● **Text segment**:
On Feb. 4, EA Games launched Apex Legends — a new battle-royale first-person shooter — without any pre-release promotion. Since then, the game has become a huge word-of-mouth success threatening to topple Epic Games’ Fortnite Battle Royale, the undisputed genre king.

Respawn Entertainment — the team behind the Titanfall franchise — worked on the game in secret while exploring potential directions for Titanfall 3. The team was founded by Jason West and Vince Zampella, the creative duo behind Call of Duty. Apex is another exciting new development befitting the team’s legendary pedigree.

Apex Legends presents a remarkable update on current gaming trends. The game has all of the calling cards of the battle-royale genre: randomly distributed items, a massive and sprawling environment, and the ever-present threat of “the storm,” which slowly encloses the playing field. This should all be familiar to fans of Fortnite, but the game quickly departs from convention.

Apex’s greatest achievement is the ingenious non-verbal communication mechanics. Respawn has built a wonderful ping system that allows players to highlight objectives, items and enemy locations. The system is seamless and comes ridiculously close to eliminating the need for verbal communication altogether. Playing random matches in Apex is a dream compared to most other games.

● **Recorded information**:
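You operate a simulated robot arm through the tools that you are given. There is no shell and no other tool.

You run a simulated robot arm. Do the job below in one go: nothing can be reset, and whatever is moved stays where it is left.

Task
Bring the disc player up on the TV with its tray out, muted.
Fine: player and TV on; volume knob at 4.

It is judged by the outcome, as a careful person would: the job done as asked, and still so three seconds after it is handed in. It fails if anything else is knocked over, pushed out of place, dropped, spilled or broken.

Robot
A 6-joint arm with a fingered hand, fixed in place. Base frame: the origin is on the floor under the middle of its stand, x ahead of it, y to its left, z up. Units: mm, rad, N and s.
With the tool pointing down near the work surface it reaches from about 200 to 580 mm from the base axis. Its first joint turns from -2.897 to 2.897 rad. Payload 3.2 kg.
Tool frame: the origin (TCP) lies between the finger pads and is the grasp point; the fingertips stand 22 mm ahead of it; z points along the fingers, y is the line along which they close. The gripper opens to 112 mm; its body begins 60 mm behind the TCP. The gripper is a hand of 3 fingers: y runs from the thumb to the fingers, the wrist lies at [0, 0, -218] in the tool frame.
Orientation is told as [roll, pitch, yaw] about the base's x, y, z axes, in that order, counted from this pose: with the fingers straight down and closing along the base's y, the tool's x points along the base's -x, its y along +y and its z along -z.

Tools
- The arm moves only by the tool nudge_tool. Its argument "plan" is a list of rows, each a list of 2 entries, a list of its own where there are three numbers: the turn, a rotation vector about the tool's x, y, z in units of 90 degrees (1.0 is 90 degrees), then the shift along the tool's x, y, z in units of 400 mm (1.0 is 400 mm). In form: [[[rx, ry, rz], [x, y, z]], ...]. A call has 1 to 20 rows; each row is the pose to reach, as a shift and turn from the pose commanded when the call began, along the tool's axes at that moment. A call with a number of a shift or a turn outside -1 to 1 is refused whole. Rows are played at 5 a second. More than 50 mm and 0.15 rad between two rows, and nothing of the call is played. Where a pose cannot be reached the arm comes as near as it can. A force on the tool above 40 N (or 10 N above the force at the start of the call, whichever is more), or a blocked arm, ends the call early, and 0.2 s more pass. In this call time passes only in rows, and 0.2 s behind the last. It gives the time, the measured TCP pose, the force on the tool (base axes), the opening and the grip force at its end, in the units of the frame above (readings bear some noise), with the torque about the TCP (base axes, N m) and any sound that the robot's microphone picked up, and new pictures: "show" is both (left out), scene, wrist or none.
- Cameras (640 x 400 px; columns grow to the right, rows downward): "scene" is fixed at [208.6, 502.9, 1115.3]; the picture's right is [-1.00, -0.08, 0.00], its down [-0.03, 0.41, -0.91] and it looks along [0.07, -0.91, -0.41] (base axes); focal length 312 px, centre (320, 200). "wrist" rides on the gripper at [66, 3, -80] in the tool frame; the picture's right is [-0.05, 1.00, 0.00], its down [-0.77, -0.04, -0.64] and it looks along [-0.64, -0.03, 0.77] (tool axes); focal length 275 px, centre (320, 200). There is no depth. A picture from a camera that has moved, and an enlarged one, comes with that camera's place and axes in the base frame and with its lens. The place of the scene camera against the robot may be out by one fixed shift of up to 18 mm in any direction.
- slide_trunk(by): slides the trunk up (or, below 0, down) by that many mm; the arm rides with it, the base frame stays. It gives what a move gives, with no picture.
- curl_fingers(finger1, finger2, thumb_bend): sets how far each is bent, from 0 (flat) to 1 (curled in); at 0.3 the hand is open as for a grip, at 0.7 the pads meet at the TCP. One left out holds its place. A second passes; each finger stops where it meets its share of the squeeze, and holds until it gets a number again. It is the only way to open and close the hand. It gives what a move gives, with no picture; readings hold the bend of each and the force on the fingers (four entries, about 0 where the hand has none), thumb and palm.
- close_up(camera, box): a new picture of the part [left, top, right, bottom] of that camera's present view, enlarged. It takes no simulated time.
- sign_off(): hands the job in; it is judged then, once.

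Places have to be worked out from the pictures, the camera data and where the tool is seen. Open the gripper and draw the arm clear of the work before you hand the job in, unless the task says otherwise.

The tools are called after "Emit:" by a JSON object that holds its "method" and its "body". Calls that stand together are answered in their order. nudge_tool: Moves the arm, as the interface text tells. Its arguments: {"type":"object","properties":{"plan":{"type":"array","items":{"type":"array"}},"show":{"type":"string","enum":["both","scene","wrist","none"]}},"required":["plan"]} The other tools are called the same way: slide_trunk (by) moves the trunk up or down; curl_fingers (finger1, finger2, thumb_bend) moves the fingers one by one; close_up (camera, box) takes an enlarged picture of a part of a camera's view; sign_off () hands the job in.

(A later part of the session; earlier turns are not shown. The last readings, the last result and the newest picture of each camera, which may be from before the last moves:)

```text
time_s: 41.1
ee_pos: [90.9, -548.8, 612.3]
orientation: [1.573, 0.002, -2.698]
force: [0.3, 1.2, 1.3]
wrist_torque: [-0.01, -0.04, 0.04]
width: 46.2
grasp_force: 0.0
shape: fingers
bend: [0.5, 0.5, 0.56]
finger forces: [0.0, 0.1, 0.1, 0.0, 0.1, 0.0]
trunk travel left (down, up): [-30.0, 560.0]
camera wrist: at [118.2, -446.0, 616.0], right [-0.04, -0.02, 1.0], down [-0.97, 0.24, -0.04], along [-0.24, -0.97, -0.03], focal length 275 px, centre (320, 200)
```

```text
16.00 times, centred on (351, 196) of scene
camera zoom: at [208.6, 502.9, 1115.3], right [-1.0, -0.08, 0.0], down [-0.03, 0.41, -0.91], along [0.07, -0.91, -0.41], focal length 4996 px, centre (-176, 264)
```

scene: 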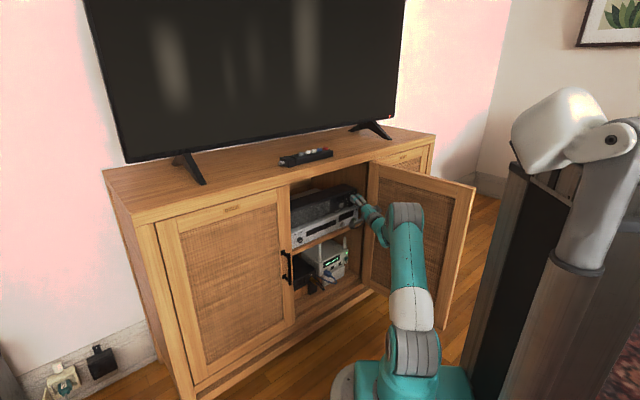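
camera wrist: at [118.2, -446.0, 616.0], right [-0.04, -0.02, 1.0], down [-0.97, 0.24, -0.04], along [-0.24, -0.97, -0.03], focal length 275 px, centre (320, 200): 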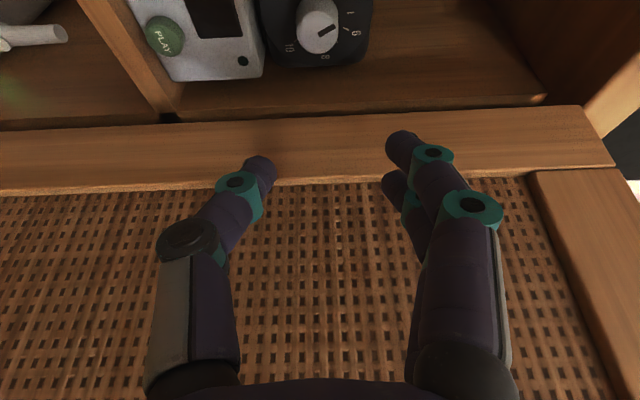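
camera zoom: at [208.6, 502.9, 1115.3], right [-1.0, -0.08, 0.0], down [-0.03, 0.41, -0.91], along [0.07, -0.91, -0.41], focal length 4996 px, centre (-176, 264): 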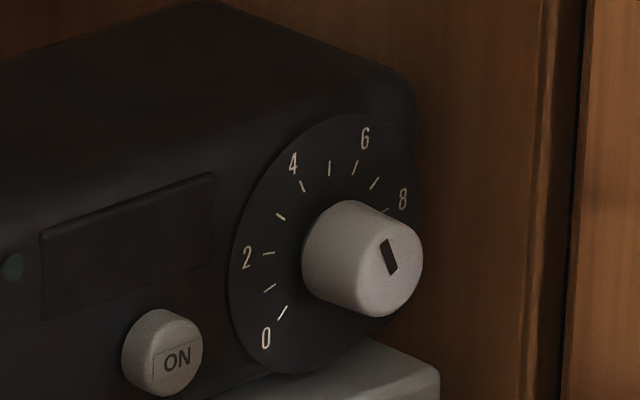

● **Task instructions**: Write what comes next in the text segment.

● **Task result**:
The game also has a wonderful sense of verticality and momentum. Players can slide down entire mountains, use ziplines for quick movement and climb nearly any structure in the game. By dropping Fortnite’s bafflingly archaic building system, the developers landed on much simpler — and much more fun — ways of getting around.

I’ve also really enjoyed the gear system in Apex Legends. While the first few days I spent with the game resulted in a lot of matches that ended before I could even arm myself, I was quickly kitting myself out, bartering for better loot with teammates and looking for unique weapon builds for different situations.

Apex Legends is accessible, but it also contains additional systems of complexity found in the game’s eight unique playable hero characters. Each character has two unique skills and finding out how these abilities work off of each other is part of the fun.

I’ve spent most of my time in Apex as Lifeline, a medic who can heal teammates and call in care packages as a timed special. I quickly found that, unlike most characters, Lifeline doesn’t strategically save her special for the optimal moment, and I convinced my teammates to give me items to reduce the cool-down time. This meant I could airdrop boxes of high-tier loot four to five times per game.

Finding efficiencies and developing a unique play style is a huge part of Apex Legends. There are ways to contribute to your team without racking up kills, which is great for players drawn to support roles. It makes for a smart, accessible game that is great for new players but still retains a high skill ceiling for the truly dedicated.

As someone who lacks the time to play videogames like it’s my day job, Apex is my preferred battle-royale game. Fortnite always seemed like something I might like, but watching enemy players wholesale fabricate entire defence structures out of thin air was intimidating. The act of playing Fortnite looks more like casting sigils than inputting button presses.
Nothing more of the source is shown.